* Start Reading passage *
Well, yes and no. We didn’t invent light wavelengths. They aren’t from a machine. If our eyes didn’t evolve to see the visible spectrum in a uniform way, I would in fact consider that a bug regardless of whether or not our machines exhibit the same behaviour.
If we’re upgrading eyes, though, I’d love to see a wider spectrum, especially since there’s a whole world of pretty ultraviolet flower designs only visible to the insects of the world!
You see this issue all over in colour formats as well. For many years, the common 16 bit colour format in hardware renderers was RGB 565. That’s five bits for red and blue, with 6 bits for green. It works well because our eyes are more sensitive to green, so the extra resolution there (to use up the 16th bit) is appreciated by our meat. Presumably we evolved to see yellows and greens better because that’s a useful thing in the jungles and trees.
As any digital artist can tell you, no two devices really display colour the same way, either. Every display technology from film to CRT to LCD to LED, etc, has a completely different gamut. Furthermore nobody’s device is ever correctly calibrated.
You see this done intentionally sometimes. Consumer TVs are notorious for this. They ship with bonkers colour settings that are overpoweringly saturated in order to look good in Best Buys and other environments against all the other TVs. It’s the visual equivalent of the Pepsi Challenge. By being sweeter, Pepsi tastes better in that initial second when you’re making that decision. So it is when Bubba is picking his new flatscreen among the wall of them in Circuit City.
I dropped that in there just for you.
Why is the concept of uniformity a universal good? Why is a non-uniform perception of a phenomena something that you assign to the category of bug, i.e. something to “fix”?
* End Reading passage *
**Short problem a:** Nothing but the lines from the one containing "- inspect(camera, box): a" down to the one containing "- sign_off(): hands", both included, should be echoed, and each exactly as it stands.
* Start Given data *
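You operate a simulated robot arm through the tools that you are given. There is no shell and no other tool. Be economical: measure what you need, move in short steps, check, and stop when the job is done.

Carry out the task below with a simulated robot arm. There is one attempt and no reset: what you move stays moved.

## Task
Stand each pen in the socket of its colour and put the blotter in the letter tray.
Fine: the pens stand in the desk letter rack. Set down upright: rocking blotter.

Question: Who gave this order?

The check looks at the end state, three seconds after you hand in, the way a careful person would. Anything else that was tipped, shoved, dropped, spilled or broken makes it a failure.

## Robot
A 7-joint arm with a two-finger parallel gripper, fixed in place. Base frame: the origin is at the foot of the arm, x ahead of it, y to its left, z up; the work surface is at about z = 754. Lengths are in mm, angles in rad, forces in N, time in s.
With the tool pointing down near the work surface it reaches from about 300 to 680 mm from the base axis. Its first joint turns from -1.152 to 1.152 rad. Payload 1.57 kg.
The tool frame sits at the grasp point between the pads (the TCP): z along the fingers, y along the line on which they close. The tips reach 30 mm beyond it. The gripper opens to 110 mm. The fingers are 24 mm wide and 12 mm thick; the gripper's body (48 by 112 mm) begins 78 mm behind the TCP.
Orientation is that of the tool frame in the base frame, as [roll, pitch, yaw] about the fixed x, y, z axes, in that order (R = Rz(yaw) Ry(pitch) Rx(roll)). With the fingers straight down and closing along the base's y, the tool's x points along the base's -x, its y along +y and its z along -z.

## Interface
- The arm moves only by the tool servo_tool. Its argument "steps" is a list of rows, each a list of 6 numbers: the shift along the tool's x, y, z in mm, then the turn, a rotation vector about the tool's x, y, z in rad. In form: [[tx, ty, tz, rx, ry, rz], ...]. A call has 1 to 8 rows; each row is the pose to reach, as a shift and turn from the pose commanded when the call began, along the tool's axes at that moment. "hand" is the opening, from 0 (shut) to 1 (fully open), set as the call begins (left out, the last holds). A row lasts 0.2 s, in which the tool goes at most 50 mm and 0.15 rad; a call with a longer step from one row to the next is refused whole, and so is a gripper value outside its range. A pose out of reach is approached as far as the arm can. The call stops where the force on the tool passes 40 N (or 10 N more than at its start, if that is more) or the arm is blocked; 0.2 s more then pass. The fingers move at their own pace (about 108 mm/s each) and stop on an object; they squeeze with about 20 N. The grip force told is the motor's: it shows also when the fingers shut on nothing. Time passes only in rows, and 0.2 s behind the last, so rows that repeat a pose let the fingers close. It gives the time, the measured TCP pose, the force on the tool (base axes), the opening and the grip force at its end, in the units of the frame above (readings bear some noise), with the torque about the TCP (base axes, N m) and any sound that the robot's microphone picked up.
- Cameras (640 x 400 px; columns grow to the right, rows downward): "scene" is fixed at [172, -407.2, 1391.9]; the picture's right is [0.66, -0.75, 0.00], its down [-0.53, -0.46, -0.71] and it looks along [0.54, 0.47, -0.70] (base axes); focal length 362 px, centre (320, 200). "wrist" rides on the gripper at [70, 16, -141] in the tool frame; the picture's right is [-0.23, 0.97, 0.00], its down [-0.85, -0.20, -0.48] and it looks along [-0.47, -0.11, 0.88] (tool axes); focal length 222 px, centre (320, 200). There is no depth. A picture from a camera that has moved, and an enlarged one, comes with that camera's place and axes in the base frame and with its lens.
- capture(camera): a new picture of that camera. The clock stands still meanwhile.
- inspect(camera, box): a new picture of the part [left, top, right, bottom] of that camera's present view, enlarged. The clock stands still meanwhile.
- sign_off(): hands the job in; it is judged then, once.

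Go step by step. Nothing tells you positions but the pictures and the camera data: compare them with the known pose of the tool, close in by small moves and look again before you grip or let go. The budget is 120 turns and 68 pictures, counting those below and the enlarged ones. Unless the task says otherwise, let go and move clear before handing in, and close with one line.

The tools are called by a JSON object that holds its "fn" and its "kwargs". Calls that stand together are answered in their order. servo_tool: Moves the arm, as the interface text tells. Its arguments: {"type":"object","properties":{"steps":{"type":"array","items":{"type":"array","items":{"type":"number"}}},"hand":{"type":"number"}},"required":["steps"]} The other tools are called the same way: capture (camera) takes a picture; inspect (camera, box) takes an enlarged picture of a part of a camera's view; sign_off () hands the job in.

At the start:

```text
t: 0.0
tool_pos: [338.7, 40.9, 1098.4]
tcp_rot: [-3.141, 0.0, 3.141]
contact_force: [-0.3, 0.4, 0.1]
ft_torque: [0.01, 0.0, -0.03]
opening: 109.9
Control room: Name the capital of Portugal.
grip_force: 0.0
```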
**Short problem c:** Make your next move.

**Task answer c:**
* End Given data *
**Short problem b:** Could you quote the reading passage from "Well, yes and" up to and including "of the world!"?

**Task answer a:**
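- inspect(camera, box): a new picture of the part [left, top, right, bottom] of that camera's present view, enlarged. The clock stands still meanwhile.
- sign_off(): hands the job in; it is judged then, once.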

**Task answer b:**
Well, yes and no. We didn’t invent light wavelengths. They aren’t from a machine. If our eyes didn’t evolve to see the visible spectrum in a uniform way, I would in fact consider that a bug regardless of whether or not our machines exhibit the same behaviour.
If we’re upgrading eyes, though, I’d love to see a wider spectrum, especially since there’s a whole world of pretty ultraviolet flower designs only visible to the insects of the world!